THE SECURITIES OFFERED HEREBY HAVE NOT BEEN REGISTERED WITH THE SECURITIES AND EXCHANGE COMMISSION (THE “SEC”) UNDER THE SECURITIES ACT OF 1933, AS AMENDED (THE “1933 ACT”). THERE HAS BEEN NO REGISTRATION UNDER THE SECURITIES LAWS OF ANY STATE OR OTHER JURISDICTION. THE SECURITIES MAY NOT BE RESOLD ABSENT REGISTRATION UNDER THE APPLICABLE SECURITIES LAWS OR AN EXEMPTION THEREFROM, THE SECURITIES WILL HAVE A LEGEND ON THEM TO THIS EFFECT. THE SECURITIES REPRESENTED HEREBY HAVE BEEN OFFERED UPON AN EXEMPTION FROM SECURITIES REGISTRATION PURSUANT TO SECTION 4(2) AND/OR RULE 506 OF THE REGULATION D (“REGULATION D”) AS PROMULGATED BY THE SEC UNDER THE 1933 ACT.

THESE WARRANTS WILL EXPIRE AND BECOME NULL AND VOID

AT 5:00 P.M. (PACIFIC TIME) ON SEPTEMBER ___, 2012.

SHARE PURCHASE WARRANTS TO PURCHASE COMMON SHARES OF

MEXORO MINERALS, LTD.

THIS IS TO CERTIFY THAT Decerto Group (the “ Holder ”), has the right to purchase, upon and subject to the terms and the conditions hereinafter referred to, up to One Million (1,000,000) fully paid and non-assessable common shares (the “ Shares ”) of Mexoro Minerals, Ltd. (hereinafter called the “ Company ”) on or before 5:00 p.m. (Pacific Time) on September ___, 2012 (the “ Expiration Date ”) at a price per Share of U.S. $0.36 (the “ Exercise Price ”) on the terms and conditions attached hereto as Appendix A (the “ Terms and Conditions ”).

 

1.

 

ONE (1) WARRANT AND THE EXERCISE PRICE ARE REQUIRED TO PURCHASE ONE SHARE.

 

2.

 

These Warrants are issued subject to the Terms and Conditions, and the Warrant Holder may exercise the right to purchase Shares only in accordance with those Terms and Conditions.
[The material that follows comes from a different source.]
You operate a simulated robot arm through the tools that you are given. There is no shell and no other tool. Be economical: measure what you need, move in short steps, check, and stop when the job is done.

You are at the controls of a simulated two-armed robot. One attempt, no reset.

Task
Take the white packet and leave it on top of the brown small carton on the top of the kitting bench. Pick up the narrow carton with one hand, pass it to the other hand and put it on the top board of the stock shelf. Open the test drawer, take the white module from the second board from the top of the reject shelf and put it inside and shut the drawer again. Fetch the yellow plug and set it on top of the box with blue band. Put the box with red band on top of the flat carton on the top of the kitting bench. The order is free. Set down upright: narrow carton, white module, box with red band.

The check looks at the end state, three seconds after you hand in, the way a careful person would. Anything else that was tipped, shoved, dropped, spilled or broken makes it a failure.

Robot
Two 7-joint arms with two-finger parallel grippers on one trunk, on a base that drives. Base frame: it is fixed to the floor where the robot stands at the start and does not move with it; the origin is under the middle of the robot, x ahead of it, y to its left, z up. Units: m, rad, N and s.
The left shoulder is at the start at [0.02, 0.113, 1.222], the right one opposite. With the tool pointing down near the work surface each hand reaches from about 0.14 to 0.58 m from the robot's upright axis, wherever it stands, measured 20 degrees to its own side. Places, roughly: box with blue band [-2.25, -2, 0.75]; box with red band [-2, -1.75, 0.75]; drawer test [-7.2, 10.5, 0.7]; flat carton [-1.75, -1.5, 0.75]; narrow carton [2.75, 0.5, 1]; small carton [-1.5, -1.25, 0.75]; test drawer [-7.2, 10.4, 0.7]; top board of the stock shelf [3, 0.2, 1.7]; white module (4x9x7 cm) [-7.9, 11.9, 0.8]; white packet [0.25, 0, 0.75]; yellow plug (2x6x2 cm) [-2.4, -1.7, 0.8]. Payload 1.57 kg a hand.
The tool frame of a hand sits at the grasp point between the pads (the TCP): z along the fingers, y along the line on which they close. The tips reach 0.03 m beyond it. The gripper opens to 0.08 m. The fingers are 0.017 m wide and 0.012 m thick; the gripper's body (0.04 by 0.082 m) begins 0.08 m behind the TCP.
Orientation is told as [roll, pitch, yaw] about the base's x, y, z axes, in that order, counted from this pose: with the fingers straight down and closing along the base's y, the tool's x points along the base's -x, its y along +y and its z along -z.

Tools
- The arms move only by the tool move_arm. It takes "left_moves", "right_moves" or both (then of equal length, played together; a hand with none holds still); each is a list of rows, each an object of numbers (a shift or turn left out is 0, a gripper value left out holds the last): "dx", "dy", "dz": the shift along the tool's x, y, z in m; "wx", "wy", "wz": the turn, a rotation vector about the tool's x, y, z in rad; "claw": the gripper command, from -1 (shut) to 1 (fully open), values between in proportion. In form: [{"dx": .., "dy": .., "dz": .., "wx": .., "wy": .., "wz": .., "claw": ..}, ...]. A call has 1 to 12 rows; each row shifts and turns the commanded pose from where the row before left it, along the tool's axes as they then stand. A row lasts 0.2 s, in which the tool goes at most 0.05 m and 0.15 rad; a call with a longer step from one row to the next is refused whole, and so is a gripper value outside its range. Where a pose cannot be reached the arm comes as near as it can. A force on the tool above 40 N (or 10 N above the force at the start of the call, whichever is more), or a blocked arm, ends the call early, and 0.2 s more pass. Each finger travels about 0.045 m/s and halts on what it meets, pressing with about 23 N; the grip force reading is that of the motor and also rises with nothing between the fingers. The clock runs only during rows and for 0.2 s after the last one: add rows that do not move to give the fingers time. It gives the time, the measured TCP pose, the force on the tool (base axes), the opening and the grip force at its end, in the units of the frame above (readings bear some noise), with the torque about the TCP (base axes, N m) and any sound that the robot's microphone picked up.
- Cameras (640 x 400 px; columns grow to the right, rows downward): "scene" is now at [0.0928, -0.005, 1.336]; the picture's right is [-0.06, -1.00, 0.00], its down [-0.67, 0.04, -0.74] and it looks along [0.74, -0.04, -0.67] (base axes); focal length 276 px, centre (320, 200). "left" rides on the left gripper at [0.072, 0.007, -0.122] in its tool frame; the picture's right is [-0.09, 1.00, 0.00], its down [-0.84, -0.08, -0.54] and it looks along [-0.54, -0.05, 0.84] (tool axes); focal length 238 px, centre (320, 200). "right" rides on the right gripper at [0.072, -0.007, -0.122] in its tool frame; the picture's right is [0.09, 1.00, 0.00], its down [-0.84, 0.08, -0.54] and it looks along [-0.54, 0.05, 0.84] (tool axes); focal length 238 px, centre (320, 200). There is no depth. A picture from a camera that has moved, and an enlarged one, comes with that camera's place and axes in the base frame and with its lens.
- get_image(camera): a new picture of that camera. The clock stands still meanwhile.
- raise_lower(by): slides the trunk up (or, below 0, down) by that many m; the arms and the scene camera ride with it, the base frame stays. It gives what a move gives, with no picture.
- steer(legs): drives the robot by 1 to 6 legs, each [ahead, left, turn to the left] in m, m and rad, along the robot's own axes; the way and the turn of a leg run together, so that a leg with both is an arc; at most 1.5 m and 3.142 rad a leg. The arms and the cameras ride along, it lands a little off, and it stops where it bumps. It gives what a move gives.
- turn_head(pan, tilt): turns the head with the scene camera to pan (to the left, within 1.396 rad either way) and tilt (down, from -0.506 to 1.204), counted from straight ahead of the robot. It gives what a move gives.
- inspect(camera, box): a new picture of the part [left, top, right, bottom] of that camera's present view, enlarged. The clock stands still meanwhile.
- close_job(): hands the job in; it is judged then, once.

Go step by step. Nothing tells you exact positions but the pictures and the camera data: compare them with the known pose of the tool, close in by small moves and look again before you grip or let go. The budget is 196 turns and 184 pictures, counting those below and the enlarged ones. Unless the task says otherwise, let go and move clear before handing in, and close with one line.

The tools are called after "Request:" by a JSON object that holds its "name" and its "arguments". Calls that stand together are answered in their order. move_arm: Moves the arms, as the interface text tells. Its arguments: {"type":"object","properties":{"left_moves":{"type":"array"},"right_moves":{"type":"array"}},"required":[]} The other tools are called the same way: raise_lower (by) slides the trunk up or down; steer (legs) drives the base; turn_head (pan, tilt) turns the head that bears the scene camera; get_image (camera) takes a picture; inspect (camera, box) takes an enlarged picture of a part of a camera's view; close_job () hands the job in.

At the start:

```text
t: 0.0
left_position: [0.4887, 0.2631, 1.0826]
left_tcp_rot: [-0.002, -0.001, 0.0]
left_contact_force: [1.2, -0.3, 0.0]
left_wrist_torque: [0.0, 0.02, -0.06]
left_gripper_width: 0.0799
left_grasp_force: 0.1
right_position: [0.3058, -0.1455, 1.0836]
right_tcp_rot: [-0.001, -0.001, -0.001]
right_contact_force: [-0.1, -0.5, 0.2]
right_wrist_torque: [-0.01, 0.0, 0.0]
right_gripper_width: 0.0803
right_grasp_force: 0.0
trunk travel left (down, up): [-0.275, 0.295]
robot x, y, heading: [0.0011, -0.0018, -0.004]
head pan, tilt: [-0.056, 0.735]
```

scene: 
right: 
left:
The Warrant shall expire on the Expiration Date.

 

 

3.

 

Nothing contained herein or in the Terms and Conditions will confer any right upon the Holder hereof or any other person to subscribe for or purchase any Shares at any time subsequent to the Expiry Date, and from and after such time, this Warrant and all rights hereunder will be void and of no value.

 

 


 

IN WITNESS WHEREOF , the Company has executed this Warrant Certificate this                      day of September, 2009.

 

 

 

 

 

 

MEXORO MINERALS, LTD.
 

 

 

Per:

 

 

 

 

 

 

Authorized Signatory

 

 

 


 

APPENDIX A

TERMS AND CONDITIONS dated September ___, 2009, attached to the non-transferable Warrants issued by Mexoro Minerals, Ltd.

SECTION 1 INTERPRETATION

1.1 Definitions

In these Terms and Conditions, unless there is something in the subject matter or context inconsistent therewith:

 

(a)

 

“Company” means Mexoro Minerals, Ltd. until a successor corporation will have become such as a result of consolidation, amalgamation or merger with or into any other corporation or corporations, or as a result of the conveyance or transfer of all or substantially all of the properties and estates of the Company as an entirety to any other corporation and thereafter “Company” will mean such successor corporation.

 

(b)

 

“Company’s Auditors” means an independent firm of accountants duly appointed as auditors of the Company.

 

 

(c)

 

“Director” means a director of the Company for the time being, and reference, without more, to action by the directors means action by the directors of the Company as a Board, or whenever duly empowered, action by an executive committee of the Board.

 

(d)

 

“herein,” “hereby” and similar expressions refer to these Terms and Conditions as the same may be amended or modified from time to time; and the expression “Article” and “Section,” followed by a number refer to the specified Article or Section of these Terms and Conditions.

 

 

(e)

 

“person” means an individual, corporation, partnership, trustee or any unincorporated organization and words importing persons have a similar meaning.

 

(f)

 

“Shares” means the common shares in the capital of the Company as constituted at the date hereof and any shares resulting from any subdivision or consolidation of the Shares.

 

 

(g)

 

“Warrant Holders” or “Holders” means the holders of the Warrants.

 

(h)

 

“Warrants” means the warrants of the Company issued and presently authorized and for the time being outstanding.

1.2 Gender

Words importing the singular number include the plural and vice versa, and words importing the masculine gender include the feminine and neuter genders.

 

 


 

1.3 Interpretation not affected by Headings

The division of these Terms and Conditions into Articles and Sections, and the insertion of headings are for convenience of reference only and will not affect the construction or interpretation thereof.

1.4 Applicable Law

The rights and restrictions attached to the Warrant shall be construed in accordance with the laws of the State of New York. The Holder, in its personal or corporate capacity and, if applicable, on behalf of each beneficial purchaser for whom it is acting, irrevocably agrees to the jurisdiction of the courts of the State of New York.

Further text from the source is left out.